DIRECTION A: The required output consists solely of the lines from the one containing "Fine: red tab" down to the one containing "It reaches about", both included, each quoted exactly. Format the lines as a JSON array of strings and drop empty lines.

EXTRACT TO READ:
..........

UPDATE: Nov. 30, 2021: Covanta's $5.3 billion sale to EQT Infrastructure, a European firm, is now complete. Azeez Mohammed — a longtime energy executive — has taken over as president and CEO, along with a new board of directors.
The deal was completed with what the company described as the "first ever sustainability-linked leveraged buyout," including two 2025 targets that must be met at risk of financial penalty. The targets are for a cumulative 2.5% increase in "sustainably processed waste" and a 25% increase in "waste recycled or reused." This is part of a broader goal to increase activity in both categories 40% by 2030.
EQT has also pledged to increase investments in efforts to "move higher up the waste value chain," upgrading equipment to reduce emissions and investing in host communities.
Dive Brief:
- EQT Infrastructure, a Swedish private equity firm, plans to acquire all shares of Covanta's stock at a price of $20.25. The transaction (including net debt) is valued at $5.3 billion and could close during the fourth quarter of this year, pending regulatory approval.

..........

DATASET EXTRACT:
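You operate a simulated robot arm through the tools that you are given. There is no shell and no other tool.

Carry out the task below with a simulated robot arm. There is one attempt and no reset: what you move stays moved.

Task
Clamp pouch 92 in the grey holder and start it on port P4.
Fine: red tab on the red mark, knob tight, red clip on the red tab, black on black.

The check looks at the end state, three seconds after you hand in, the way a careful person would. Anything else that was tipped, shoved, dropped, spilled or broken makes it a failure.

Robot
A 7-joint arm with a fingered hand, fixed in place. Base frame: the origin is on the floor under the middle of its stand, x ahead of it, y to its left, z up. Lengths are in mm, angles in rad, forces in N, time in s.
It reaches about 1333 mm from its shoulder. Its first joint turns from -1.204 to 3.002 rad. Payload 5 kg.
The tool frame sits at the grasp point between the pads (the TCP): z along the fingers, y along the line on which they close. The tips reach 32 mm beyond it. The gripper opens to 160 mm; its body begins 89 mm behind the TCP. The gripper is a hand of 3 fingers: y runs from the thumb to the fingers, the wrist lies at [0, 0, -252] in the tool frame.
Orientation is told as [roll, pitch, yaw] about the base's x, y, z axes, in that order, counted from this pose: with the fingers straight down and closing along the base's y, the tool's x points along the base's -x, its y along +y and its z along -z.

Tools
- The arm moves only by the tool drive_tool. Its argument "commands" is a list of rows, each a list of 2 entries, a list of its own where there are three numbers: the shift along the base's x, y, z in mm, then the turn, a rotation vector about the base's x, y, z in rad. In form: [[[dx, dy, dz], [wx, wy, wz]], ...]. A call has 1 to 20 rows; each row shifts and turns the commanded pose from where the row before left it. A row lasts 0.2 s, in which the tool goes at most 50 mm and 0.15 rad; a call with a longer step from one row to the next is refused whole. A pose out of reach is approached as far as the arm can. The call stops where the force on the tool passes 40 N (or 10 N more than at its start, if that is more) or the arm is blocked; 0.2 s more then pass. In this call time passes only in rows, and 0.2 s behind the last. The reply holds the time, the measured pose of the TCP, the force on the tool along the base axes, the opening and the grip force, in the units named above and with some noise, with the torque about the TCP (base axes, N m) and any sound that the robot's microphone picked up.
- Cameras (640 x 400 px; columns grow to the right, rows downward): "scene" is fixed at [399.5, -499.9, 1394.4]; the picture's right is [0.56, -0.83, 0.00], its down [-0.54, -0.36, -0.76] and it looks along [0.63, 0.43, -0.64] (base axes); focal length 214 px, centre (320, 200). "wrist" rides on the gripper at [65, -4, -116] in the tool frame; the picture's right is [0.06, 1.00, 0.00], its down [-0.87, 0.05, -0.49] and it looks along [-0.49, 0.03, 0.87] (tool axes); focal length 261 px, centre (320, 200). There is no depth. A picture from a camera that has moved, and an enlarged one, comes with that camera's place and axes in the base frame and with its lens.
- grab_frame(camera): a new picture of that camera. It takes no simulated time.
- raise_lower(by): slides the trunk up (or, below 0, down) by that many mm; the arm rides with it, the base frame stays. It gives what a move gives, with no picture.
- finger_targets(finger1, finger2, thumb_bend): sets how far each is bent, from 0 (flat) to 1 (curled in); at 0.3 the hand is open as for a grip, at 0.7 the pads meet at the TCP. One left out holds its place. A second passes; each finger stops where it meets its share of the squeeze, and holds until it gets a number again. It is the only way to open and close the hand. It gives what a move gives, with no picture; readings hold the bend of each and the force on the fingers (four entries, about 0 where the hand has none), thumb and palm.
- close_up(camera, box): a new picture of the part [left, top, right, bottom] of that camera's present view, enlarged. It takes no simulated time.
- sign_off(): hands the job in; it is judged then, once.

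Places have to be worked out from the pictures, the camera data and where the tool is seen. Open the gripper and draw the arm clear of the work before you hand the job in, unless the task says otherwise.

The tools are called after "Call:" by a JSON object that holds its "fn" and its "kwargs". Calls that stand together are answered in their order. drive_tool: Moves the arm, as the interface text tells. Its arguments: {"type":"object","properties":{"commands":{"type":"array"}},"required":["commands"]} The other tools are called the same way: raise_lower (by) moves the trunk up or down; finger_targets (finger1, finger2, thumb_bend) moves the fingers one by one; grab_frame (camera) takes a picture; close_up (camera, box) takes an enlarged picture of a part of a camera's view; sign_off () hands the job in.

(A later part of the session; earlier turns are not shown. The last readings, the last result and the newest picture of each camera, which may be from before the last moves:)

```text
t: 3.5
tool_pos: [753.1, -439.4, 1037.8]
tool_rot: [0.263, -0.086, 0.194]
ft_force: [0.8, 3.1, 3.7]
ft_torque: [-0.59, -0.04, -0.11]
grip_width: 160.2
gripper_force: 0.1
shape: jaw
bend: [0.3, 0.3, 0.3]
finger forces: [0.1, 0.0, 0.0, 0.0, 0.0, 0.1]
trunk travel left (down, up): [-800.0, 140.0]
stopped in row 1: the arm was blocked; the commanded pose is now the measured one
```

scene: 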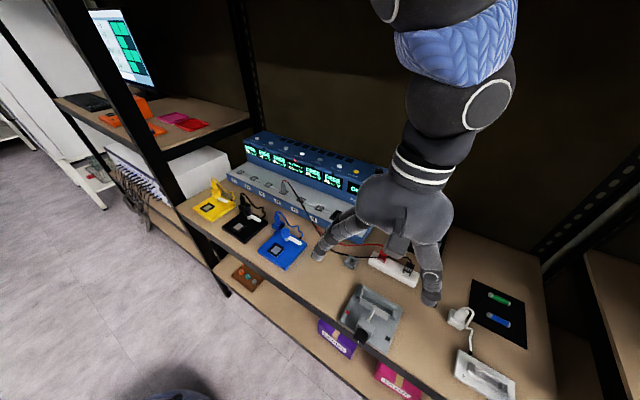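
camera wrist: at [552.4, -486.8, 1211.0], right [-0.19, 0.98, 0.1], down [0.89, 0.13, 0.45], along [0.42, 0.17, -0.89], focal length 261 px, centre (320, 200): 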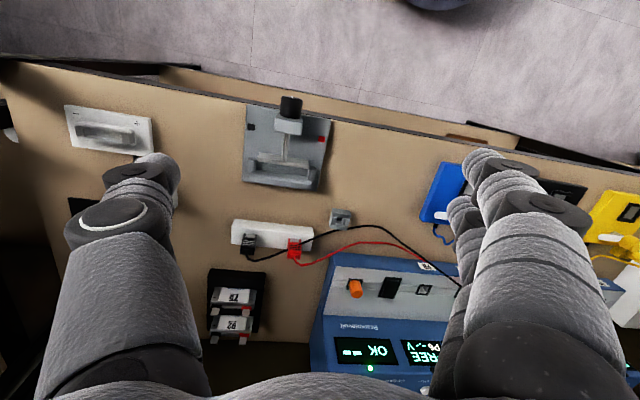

..........

DIRECTION B: Write what comes next in the extract to read.

RESULT A:
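[
  "Fine: red tab on the red mark, knob tight, red clip on the red tab, black on black.",
  "The check looks at the end state, three seconds after you hand in, the way a careful person would. Anything else that was tipped, shoved, dropped, spilled or broken makes it a failure.",
  "Robot",
  "A 7-joint arm with a fingered hand, fixed in place. Base frame: the origin is on the floor under the middle of its stand, x ahead of it, y to its left, z up. Lengths are in mm, angles in rad, forces in N, time in s.",
  "It reaches about 1333 mm from its shoulder. Its first joint turns from -1.204 to 3.002 rad. Payload 5 kg."
]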

RESULT B:
- According to a release, EQT plans to work with Covanta's team to bolster its existing portfolio of assets that service municipal and commercial customers, as well as pursue "numerous growth opportunities." Prime examples include a "robust UK project pipeline" and the company's Environmental Solutions division.
- Covanta will keep its corporate headquarters in New Jersey and current management team. "Our comprehensive analysis during the past nine months has been singularly focused on enhancing value for our shareholders. EQT certainly recognizes the value we see in our business, and this transaction represents an excellent outcome of our strategic review," said Covanta CEO Michael Ranger in a statement.
Dive Insight:
Last fall, the industry's largest operator of mass burn combustion facilities shook up its leadership team and kicked off a wholesale strategic review in an effort to turn around a stagnant stock price. This outcome, with EQT agreeing to purchase shares well above their recent values, is being touted by Covanta as a strong outcome for the company.
When that review was announced, Chairman of the Board Sam Zell promised a "radical change in direction" and said all options would be on the table for Covanta. Former board member Ranger was brought in to lead the company for a salary of $1, with the rest of his compensation tied to stock performance, and rolled out a series of initial cost cutting efforts as the review unfolded.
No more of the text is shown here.